When users wish to rent a vehicle: they reserve a car online or at a dedicated car share kiosk, unlock the car charger with a kiosk card, and finally, swipe that card on the windshield, which unlocks the car and allows them to drive off. The in-car GPS allows the user to reserve a parking spot with a charging station near their destination.

Once arrived, users plug-in the vehicle and the transaction is complete. The user can then reserve another vehicle for their next trip, as needed.

click to enlarge People observe an example electric cars(ev)s that are coming to Indianapolis - AISTE MANFREDINI
  • People observe an example electric cars(ev)s that are coming to Indianapolis
  • Aiste Manfredini
The City of Indianapolis and many other governmental and business organizations are looking at such membership to help reduce the size of their owned vehicle fleets.
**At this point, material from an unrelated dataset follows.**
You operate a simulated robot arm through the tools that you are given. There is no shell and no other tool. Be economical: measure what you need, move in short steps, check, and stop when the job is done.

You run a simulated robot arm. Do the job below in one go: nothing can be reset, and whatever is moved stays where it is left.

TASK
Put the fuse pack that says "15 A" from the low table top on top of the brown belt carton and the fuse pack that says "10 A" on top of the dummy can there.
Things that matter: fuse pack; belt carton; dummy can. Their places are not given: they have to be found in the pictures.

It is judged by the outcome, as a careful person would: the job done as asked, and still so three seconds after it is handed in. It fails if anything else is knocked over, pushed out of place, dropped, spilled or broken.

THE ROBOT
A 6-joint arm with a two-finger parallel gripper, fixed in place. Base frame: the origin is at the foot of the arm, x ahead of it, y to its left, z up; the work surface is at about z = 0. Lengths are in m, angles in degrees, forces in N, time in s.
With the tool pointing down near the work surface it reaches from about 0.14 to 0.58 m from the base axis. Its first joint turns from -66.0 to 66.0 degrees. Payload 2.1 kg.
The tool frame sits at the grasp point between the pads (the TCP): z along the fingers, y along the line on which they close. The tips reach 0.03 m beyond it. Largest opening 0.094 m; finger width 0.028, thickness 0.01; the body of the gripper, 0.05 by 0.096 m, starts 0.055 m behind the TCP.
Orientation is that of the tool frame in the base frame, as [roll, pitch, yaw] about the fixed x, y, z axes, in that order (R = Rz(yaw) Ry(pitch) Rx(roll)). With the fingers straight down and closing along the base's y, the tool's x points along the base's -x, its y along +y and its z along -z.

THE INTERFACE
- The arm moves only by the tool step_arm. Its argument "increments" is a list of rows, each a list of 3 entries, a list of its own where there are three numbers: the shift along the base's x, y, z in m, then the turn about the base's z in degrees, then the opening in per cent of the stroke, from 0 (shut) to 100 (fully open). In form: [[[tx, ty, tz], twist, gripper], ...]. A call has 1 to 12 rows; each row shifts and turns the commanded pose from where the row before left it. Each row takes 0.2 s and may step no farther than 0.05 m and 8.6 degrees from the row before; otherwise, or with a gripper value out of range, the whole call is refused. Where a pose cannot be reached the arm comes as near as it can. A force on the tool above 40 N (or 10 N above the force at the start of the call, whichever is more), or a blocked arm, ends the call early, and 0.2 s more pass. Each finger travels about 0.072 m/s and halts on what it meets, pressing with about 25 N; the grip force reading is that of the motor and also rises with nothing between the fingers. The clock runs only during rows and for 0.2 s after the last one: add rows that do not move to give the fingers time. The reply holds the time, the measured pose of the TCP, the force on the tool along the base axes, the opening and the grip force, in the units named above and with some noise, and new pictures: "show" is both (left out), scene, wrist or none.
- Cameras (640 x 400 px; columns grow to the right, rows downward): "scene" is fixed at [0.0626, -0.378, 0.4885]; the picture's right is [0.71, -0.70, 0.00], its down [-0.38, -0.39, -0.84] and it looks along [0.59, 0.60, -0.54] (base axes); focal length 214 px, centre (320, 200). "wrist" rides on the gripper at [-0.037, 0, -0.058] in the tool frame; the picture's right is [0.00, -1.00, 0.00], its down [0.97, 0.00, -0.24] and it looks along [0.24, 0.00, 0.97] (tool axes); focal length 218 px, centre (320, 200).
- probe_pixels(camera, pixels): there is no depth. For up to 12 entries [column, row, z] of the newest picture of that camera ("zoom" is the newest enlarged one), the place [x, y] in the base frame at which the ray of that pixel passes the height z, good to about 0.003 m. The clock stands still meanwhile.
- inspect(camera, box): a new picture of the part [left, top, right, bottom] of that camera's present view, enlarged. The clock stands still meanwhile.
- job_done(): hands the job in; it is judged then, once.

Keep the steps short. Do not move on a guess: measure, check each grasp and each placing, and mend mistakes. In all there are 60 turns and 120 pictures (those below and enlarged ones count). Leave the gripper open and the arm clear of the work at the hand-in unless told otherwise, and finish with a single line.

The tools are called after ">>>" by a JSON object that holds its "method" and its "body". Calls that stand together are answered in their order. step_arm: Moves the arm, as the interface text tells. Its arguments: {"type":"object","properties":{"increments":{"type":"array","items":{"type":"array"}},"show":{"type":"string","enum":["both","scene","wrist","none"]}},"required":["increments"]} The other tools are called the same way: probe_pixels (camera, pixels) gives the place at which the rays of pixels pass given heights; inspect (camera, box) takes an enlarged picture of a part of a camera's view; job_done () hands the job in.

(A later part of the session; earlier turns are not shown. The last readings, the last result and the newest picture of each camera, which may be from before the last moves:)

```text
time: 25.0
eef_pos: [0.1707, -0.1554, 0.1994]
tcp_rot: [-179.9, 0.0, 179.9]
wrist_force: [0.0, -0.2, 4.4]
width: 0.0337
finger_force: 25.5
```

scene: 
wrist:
"As a leader in the Smart Grid, we support Mayor Ballard's commitment to Electric Vehicles and are excited to help speed the adoption of EV's in Indiana," Bolloré said. The dynamic environment fostered by Mayor Ballard's administrations along with the vibrant business and higher education community, and impressive downtown development projects are key factors in our selection of Indy for this first U.S. launch."

Bolloré will begin hiring local management and marketing teams in the next few months. The service is aimed to be a public service and Bolloré will work closely with the city in the planning phase and continue discussions with key transportation, neighborhood, business and tourism groups to identify car share locations and other service aspects.

"Economically it's a win-win; it's saving energy, it's pro world and it's also going to increase the visitors that stay, and give them more options to zip around town," Chris Gahl, Visit Indy's vice president of marketing, said in a press release.

The program will feature 500 electric vehicles and 1,200 charging stations at 200 car-share locations. The rates for the Indianapolis service have not yet been established, but in Paris, membership costs $16 per month and a 20minute trip costs about $4.50.

"Indianapolis is becoming a major hub for clean transportation technologies, garnering national attention, due in large part to Mayor Ballard's leadership in promoting electric and natural gas fuel in transportation," Paul Mitchell, president and chief executive of Energy Systems Network, said in a press release. "The fact that a company like Bolloré is choosing Indianapolis as the first US market for its innovative transportation solution show the world is also now taking notice."

The City of Indianapolis and many other governmental and business organizations are looking into corporate memberships in order to reduce the size of their vehicle fleet. Therefore, the care share program will be available to individual members and government/corporate users.

"As a leader in the Smart Grid, we support Mayor Ballard's commitment to Electric Vehicles and are excited to help speed the adoption of EV's in Indiana. The dynamic environment fostered by Mayor Ballard's administrations along with the vibrant business and higher education community, and impressive downtown development projects are key factors in our selection of Indy for this first U.S. launch," said Bolloré.

Bolloré will begin hiring local management and marketing teams in the next few months. The service is aimed to be a public service and Bolloré will work closely with the city in the planning phase and continue discussions with key transportation, neighborhood, business and tourism groups to identify car share locations and other service aspects.

"Economically it's a win-win; it's saving energy, it's pro world and it's also going to increase the visitors that stay, and give them more options to zip around town," Visit Indy's Vice President of Marketing, Chris Gahl, said in a press release.

The program will feature 500 electric vehicles and 1,200 charging stations at 200 car-share locations. The rates for the Indianapolis service have not yet been established, but in Paris, membership costs $16 per month and a 20 minute trip costs about $4.50.

"Indianapolis is becoming a major hub for clean transportation technologies, garnering national attention, due in large part to Mayor Ballard's leadership in promoting electric and natural gas fuel in transportation," President/CEO of Energy Systems Network, Paul Mitchell, said in a press release. "The fact that a company like Bolloré is choosing Indianapolis as the first US market for its innovative transportation solution shows the world is also now taking notice."